Notre-Dame du 7 décembre

Bernard Tirtiaux, sculpteur de verre et écrivain, a créé la spoliation, une sculpture exposée à Bruxelles, devant l’hôtel de ville de Saint Gilles, samedi 7 décembre à l’occasion de l’anniversaire de l’entrée de l’eau en bourse à Chicago en 2020. Ce même jour, la réouverture de la cathédrale Notre-Dame était célébrée à Paris. Cette coïncidence lui a inspiré la vision à lire en lien ci-après…

« La restauration exemplaire de Notre-Dame est un pari réussi, salué par tous. Des voix multiples se font entendre. Elles sont enthousiastes, élogieuses, inconditionnelles. Nous sommes en présence d’une reconstitution historique hors normes qui mérite tous les « oscars ». Avec ses deux mille artisans, son maître d’œuvre exceptionnel, ce défi de reconstruction montre à la terre entière que nous pouvons opérer aussi bien que les artisans du moyen-âge qui, les pieds chaussés de godillots rudimentaires, grimpaient avec leurs outils sur des échafaudages de bois ligaturés de cordes. Ce chantier a ressuscité ce petit peuple de gens de métier qui sont les véritables auteurs de ces merveilles que sont les cathédrales et c’est justice. Il a rendu un hommage posthume au génial Viollet-Le-Duc qui a mis tous ses talents et ses imaginations au service de cette époque où les pierres gagnaient le ciel dans le vertige de la foi. Si la glorification du passé a pris le pas sur un geste architectural contemporain en rapport avec l’avenir que l’on redoute et l’espoir que l’on attise, cet extraordinaire déploiement d’énergies et d’efficacité technologique est la leçon que l’on retient de cette renaissance spectaculaire. Cinq ans contre deux siècles ! Une prouesse ! Bien sûr, les moyens n’ont pas manqué pour arriver à cette fin heureuse et c’est ce qui fait toute la différence. Le nerf de la guerre reste l’argent et cela m’amène à rebondir sur le chantier titanesque qu’il nous est donné d’entreprendre d’urgence aujourd’hui pour survivre et qui n’est autre que la rénovation d’une planète qui se portait bien quand Viollet-Le Duc était à l’ouvrage.

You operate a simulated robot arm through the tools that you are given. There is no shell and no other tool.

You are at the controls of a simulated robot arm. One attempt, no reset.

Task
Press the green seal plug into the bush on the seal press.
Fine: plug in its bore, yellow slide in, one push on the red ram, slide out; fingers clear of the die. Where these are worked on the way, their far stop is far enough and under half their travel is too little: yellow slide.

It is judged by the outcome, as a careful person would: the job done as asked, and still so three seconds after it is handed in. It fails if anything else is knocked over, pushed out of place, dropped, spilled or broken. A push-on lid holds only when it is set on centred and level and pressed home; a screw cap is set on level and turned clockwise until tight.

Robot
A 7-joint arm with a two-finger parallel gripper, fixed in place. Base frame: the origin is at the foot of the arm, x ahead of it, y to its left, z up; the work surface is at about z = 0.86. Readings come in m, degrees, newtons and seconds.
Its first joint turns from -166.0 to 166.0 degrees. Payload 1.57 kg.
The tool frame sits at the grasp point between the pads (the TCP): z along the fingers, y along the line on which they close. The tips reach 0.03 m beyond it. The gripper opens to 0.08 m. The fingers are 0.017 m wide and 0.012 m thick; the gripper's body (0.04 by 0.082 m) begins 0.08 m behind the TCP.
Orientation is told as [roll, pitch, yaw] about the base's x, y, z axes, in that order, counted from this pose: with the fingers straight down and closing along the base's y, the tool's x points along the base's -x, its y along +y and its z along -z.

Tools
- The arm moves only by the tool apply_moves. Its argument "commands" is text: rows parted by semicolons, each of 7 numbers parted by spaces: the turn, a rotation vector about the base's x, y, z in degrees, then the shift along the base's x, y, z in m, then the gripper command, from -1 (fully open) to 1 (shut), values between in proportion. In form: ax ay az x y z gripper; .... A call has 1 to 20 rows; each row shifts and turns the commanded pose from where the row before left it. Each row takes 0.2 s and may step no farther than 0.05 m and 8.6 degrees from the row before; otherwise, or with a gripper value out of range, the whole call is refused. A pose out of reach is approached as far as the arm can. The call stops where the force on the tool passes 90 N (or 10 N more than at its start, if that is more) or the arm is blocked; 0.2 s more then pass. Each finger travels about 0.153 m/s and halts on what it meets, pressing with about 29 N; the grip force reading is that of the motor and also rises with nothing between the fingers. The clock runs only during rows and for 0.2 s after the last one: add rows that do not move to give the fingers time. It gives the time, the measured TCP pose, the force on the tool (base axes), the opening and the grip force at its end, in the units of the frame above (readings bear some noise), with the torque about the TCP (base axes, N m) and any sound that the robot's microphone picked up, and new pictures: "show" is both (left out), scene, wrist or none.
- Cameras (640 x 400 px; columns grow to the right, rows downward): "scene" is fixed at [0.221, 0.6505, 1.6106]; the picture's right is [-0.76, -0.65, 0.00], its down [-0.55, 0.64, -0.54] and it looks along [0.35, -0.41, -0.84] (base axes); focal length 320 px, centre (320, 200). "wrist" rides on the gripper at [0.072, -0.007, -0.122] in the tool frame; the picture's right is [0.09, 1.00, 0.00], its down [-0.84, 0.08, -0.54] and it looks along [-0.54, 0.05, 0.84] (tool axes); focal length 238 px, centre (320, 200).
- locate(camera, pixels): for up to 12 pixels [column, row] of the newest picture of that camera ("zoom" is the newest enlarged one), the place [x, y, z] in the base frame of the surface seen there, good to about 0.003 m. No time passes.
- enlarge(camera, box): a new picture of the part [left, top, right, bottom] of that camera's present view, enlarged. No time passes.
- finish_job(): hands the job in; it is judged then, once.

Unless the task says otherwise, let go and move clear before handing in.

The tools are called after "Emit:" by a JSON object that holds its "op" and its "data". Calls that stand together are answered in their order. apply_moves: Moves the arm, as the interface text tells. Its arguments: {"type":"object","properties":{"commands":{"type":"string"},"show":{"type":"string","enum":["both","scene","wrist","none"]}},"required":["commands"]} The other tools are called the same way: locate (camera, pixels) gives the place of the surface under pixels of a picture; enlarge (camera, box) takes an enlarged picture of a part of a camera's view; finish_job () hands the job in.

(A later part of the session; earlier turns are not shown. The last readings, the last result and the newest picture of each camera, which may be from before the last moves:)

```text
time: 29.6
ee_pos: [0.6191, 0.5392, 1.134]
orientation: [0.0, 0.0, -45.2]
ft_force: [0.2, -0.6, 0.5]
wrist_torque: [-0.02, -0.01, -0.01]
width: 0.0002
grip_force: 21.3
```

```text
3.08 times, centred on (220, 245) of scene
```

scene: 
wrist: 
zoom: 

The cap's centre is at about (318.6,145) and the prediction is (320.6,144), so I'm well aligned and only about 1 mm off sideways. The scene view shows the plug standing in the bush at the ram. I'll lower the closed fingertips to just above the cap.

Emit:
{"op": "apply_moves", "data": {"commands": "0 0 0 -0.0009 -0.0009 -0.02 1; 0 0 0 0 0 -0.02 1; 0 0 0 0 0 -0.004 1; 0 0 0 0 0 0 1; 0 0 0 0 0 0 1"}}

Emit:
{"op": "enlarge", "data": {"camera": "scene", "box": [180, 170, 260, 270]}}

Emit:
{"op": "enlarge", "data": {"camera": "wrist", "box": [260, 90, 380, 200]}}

Il faut sortir des coffres et des paradis les richesses séquestrées qui y sommeillent. Rien que pour la réouverture prestigieuse de Notre-Dame, la somme des fortunes rassemblées dans la nef se chiffrait en milliards. C’est tout dire!

Ironie du sort, la date du 7 décembre, choisie pour la réouverture de Notre-Dame, commémorait l’anniversaire tristement sinistre de la mise en bourse de l’eau à Chicago en 2020, un formidable coup bas de la Grande Finance s’appropriant ce bien commun en carence pour plus de la moitié de l’humanité pour en faire une denrée spéculative de plus en plus inaccessible aux démunis. Trente à quarante mille personnes meurent chaque jour par manque d’eau ou ingestion d’eau toxique. Parmi elles, de cinq à sept mille enfants. Il y avait dans la cathédrale, ce soir-là, de quoi changer tout cela, des ultrariches, un président qui saluait le courage de ce petit peuple solidaire autant que volontaire des artisans qui avait soulevé une montagne. Sous les voûtes refermées, tandis que la pluie dans son abondance et sa gratuité ruisselait sur la peau de plomb de l’édifice et par les gueules béantes des gargouilles, on a eu la vision fugace d’un monde de fraternité et de partage, un monde où des mains par milliers de millions travaillaient à la dépollution, la déplastification, le désempoisonnement des airs, des terres et des mers. Dans la haute nef où vrombissaient les orgues, m’est revenue en mémoire cette phrase évangélique autant qu’angélique. « J’avais soif et tu m’as donné à boire ! » Du vœu pieux dans ce parterre de nantis dont les aspirations sont plus guerrières qu’humanitaires ? J’ose espérer qu’une oreille cousue d’or ait entendu ce message et le propage. Ce serait la plus belle victoire de cette résurrection de pierres. »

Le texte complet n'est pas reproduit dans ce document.